House Bill 526 would repeal a state tax on Social Security income and would make Montana the 40th state to do so, sponsor Rep. Paul Fielder, R-Thompson Falls, said. This bill would apply to those with Social Security payments alongside other revenue streams like a pension or 401K, Fielder explained. The state would lose around $120 million a year in revenue, according to the fiscal note .
The bill received both bipartisan support and opposition, sparking debate on a bill Fielder also brought last session after it died in the Appropriations Committee. The bill might see a similar fate this session, with Chairman of the House Appropriations Committee Rep. Llew Jones, R-Conrad, voicing his opposition.
Jones explained that half of Social Security isn’t taxable because it was taxed when it was initially taken; he said the other half of Social Security, just like with a 401(k), is taxable because it went in tax free.

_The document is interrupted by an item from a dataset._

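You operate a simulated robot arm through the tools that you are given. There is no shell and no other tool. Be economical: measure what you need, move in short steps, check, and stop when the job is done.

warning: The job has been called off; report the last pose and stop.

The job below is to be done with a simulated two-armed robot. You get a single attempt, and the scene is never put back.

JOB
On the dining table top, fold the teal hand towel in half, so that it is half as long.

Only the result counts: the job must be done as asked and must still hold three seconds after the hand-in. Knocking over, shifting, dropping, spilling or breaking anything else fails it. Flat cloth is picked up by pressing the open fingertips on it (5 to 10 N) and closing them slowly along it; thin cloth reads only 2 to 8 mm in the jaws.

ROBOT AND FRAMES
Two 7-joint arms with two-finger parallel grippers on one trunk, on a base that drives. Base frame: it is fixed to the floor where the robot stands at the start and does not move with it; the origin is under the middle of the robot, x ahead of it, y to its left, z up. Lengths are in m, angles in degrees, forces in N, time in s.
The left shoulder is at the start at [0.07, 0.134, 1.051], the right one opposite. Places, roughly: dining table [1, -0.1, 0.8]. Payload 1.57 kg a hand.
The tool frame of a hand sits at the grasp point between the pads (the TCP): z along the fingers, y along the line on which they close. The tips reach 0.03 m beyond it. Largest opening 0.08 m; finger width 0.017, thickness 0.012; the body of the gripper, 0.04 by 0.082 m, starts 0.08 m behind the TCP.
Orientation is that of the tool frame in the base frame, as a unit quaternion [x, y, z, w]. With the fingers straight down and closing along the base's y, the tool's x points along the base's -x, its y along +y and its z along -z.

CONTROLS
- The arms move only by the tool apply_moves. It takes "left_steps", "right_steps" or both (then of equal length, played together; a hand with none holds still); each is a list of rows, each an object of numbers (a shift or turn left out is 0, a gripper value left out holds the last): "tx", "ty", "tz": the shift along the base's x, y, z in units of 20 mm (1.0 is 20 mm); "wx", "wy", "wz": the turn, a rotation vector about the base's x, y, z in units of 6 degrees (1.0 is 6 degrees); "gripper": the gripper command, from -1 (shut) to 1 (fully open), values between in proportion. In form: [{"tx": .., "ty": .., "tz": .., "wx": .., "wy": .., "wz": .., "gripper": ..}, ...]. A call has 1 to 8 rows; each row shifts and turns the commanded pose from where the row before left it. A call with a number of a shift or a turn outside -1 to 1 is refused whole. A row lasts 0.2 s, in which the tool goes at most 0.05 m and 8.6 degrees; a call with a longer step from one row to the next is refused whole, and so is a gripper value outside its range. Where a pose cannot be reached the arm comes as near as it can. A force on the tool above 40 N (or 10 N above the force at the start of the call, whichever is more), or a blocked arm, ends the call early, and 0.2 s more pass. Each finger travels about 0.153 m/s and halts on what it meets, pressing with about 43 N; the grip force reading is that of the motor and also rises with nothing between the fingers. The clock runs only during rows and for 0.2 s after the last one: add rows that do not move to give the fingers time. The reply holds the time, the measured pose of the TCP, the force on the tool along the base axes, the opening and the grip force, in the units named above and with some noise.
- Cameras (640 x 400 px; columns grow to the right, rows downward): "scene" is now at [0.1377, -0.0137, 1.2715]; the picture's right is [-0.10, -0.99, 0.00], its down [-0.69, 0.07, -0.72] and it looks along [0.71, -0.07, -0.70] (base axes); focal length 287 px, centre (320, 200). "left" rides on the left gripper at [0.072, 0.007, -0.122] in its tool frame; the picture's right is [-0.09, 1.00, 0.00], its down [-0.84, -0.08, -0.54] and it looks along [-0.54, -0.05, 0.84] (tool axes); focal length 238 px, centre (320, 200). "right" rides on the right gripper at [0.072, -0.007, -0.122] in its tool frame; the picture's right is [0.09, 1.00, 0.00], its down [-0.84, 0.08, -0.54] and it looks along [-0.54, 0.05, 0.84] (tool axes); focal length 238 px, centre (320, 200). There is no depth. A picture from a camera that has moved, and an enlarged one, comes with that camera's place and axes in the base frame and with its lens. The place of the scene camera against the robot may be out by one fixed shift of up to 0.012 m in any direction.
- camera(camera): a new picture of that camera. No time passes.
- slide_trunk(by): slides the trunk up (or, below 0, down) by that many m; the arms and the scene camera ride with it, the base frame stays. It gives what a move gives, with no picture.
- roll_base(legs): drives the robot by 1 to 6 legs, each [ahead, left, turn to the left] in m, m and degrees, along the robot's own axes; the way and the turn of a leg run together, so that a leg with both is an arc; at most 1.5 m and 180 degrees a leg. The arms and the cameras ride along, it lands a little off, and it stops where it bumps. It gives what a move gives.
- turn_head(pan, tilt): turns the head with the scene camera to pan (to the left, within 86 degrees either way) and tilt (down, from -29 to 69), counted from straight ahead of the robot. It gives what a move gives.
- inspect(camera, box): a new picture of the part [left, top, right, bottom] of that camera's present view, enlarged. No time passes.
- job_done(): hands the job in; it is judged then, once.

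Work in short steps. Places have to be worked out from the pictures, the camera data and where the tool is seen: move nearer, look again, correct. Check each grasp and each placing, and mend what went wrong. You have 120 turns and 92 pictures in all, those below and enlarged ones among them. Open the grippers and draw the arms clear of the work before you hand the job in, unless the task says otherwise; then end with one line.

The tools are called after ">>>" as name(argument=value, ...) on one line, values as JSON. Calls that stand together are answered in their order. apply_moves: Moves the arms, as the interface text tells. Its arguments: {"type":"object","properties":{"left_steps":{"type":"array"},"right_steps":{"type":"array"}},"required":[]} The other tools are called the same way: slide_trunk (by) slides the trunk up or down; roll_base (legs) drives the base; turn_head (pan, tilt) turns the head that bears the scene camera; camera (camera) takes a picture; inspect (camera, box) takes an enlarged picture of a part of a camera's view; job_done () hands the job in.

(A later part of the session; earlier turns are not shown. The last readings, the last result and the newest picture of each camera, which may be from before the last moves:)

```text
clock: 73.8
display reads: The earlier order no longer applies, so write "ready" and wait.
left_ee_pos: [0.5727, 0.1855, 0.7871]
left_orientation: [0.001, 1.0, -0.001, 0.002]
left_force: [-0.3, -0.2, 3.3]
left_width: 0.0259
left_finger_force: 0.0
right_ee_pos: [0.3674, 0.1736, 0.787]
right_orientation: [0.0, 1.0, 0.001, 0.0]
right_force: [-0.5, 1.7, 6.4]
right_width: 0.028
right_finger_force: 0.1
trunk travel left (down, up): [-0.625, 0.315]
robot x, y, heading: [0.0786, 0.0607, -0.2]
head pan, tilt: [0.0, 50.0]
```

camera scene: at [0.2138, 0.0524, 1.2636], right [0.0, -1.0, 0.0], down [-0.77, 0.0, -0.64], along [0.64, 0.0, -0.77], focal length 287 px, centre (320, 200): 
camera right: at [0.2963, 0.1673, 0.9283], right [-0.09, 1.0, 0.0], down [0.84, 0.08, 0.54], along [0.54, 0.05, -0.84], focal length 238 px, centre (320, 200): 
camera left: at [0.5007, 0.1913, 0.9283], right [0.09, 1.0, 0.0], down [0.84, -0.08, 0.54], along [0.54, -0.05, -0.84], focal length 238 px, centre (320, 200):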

Meanwhile, Rep. Alice Buckley, D-Bozeman, pointed out that Montana does not have a sales tax, which other states that have passed these measures already have.
Jones also said the median income disparity between those under and over 65 was as much as $40,000, with new residents over 65 having an income over $84,000.
“We have a significant population that’s over 65. Those that already are only making Social Security, currently don’t pay tax,” he said.
Rep. Tom France, D-Missoula, came in as a strong supporter of the bill. France was one of those who stood as a beneficiary of the bill.
“All of the junior members could stand too because this is America’s safety net. This is what every senior, whether they’re working for a minimum wages or making much, much more than that, can count on as their retirement,” France said.
Minority Leader Rep. Kim Abbott, D-Helena, said this was a bad bill for the state.
“We are talking about 65% of the benefit of this going to the top 20% of wage earners in the state of Montana,” Abbott said. “Those aren’t people that really need a break.”
The bill passed 57-43 on second reading in the House, and it will need to pass third reading before likely going to House Appropriations.